Source excerpt |
+--

I added some commenting.

Ulrich


\documentclass{minimal}
%\tracingmacros=1
\def\afterfi#1#2\fi{\fi#1}
\def\reverse#1{\reverseX{}#1\stopreverse}

\def\stopreverse{\noexpand\stopreverse}

%%% \stopreverse is defined to \noexpand\stopreverse to
%%% make sure that it is defined. If it was undefined,
%%% any other undefined token would yield a true \ifx-
%%% condition and thus erroneously terminate the recursion.

\def\reverseX#1#2{%
\ifx\stopreverse#2%
%%% In the line above you erroneously omitted a comment-char
%%% leading to erroneous insertion of a space-token.
%%5 before the reversed stuff in the last iteration.
%%% That space-token was compared to 0 of the
%%% \if0-construct leading to the condition being "false"...
%%% With this error you also found no \fi in the token-register
%%% because TeX stumbled over it when searching the \else-branch.


\afterfi{#1}%
\else
\afterfi{\reverseX{#2#1}}%
\fi
}
\begin{document}

\def\foo{foo}
\def\bar{bar}
%%% be aware that \bar is already defined in LaTeX and requires mathmode.

\toks0=\expandafter{\if0\reverse{abc\foo def\bar ghi0}\fi}

\showthe\toks0 % -> see the \fi!

+--

Stored data |
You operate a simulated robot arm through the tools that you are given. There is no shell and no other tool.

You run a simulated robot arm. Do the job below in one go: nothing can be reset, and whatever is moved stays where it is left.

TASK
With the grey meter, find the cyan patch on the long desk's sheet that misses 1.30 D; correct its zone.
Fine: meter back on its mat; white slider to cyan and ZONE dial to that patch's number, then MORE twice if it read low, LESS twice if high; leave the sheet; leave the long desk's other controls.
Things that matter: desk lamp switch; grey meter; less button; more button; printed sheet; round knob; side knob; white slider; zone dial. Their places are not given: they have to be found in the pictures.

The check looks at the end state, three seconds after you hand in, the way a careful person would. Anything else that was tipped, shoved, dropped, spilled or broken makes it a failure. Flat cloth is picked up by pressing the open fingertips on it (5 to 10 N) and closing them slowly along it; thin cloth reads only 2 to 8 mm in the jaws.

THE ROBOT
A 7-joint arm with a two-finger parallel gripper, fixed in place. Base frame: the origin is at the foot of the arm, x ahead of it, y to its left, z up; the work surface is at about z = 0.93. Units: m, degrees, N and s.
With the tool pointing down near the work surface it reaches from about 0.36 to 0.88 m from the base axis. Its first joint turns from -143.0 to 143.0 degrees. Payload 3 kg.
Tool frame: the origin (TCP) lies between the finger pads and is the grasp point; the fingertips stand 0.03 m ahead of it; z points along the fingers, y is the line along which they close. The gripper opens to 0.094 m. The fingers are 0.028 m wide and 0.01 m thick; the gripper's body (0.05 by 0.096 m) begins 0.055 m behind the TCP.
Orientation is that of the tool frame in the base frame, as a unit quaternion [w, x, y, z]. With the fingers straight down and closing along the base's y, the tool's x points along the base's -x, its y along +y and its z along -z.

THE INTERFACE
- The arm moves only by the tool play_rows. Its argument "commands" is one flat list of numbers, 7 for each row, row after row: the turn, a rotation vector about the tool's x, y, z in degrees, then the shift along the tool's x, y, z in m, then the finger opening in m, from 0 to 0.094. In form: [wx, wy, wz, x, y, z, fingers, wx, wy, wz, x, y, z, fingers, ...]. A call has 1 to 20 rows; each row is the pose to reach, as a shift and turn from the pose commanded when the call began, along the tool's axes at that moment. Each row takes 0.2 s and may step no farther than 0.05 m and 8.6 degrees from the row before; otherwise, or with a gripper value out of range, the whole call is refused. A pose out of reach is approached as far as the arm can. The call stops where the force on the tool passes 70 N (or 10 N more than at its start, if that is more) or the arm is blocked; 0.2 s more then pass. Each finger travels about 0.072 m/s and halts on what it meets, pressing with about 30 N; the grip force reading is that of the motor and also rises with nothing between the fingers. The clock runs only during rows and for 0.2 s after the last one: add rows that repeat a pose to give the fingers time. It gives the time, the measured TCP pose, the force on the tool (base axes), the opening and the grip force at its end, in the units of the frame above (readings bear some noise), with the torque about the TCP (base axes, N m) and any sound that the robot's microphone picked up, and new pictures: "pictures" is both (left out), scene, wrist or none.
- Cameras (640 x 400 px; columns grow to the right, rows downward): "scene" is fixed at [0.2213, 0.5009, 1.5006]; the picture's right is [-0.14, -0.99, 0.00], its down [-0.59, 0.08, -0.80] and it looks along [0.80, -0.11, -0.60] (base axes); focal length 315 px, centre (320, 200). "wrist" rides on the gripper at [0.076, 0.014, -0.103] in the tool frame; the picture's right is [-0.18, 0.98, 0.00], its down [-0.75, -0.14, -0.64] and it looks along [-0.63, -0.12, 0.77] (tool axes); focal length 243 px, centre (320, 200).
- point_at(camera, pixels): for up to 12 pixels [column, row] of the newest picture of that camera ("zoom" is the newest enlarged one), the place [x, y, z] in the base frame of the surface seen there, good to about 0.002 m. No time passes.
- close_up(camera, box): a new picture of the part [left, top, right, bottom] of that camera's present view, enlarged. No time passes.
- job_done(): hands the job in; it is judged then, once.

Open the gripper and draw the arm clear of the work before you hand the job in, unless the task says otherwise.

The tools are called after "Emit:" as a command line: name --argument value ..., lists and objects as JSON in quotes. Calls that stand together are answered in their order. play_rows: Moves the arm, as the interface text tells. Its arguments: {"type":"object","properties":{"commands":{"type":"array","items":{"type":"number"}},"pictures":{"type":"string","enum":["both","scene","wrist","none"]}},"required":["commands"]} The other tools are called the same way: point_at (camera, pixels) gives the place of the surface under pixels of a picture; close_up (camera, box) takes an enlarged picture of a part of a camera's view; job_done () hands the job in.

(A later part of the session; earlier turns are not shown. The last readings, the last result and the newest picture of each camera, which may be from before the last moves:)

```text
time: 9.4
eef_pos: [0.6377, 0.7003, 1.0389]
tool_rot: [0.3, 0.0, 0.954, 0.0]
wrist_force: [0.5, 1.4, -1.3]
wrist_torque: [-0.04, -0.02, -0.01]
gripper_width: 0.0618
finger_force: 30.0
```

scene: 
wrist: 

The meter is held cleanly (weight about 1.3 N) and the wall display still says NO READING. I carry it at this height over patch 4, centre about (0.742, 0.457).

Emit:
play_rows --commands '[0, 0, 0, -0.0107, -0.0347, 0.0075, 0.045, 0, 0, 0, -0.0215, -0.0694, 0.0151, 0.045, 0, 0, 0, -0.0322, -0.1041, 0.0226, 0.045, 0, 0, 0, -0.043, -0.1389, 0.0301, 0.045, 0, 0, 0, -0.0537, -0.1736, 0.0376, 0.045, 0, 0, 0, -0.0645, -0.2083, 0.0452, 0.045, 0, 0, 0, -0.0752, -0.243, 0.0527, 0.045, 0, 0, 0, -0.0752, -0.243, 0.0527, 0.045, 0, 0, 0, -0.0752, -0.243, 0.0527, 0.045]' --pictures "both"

+--

Your task | Provide the full wording of the source excerpt, which begins "I added some".

Completed task |
I added some commenting.

Ulrich


\documentclass{minimal}
%\tracingmacros=1
\def\afterfi#1#2\fi{\fi#1}
\def\reverse#1{\reverseX{}#1\stopreverse}

\def\stopreverse{\noexpand\stopreverse}

%%% \stopreverse is defined to \noexpand\stopreverse to
%%% make sure that it is defined. If it was undefined,
%%% any other undefined token would yield a true \ifx-
%%% condition and thus erroneously terminate the recursion.

\def\reverseX#1#2{%
\ifx\stopreverse#2%
%%% In the line above you erroneously omitted a comment-char
%%% leading to erroneous insertion of a space-token.
%%5 before the reversed stuff in the last iteration.
%%% That space-token was compared to 0 of the
%%% \if0-construct leading to the condition being "false"...
%%% With this error you also found no \fi in the token-register
%%% because TeX stumbled over it when searching the \else-branch.


\afterfi{#1}%
\else
\afterfi{\reverseX{#2#1}}%
\fi
}
\begin{document}

\def\foo{foo}
\def\bar{bar}
%%% be aware that \bar is already defined in LaTeX and requires mathmode.

\toks0=\expandafter{\if0\reverse{abc\foo def\bar ghi0}\fi}

\showthe\toks0 % -> see the \fi!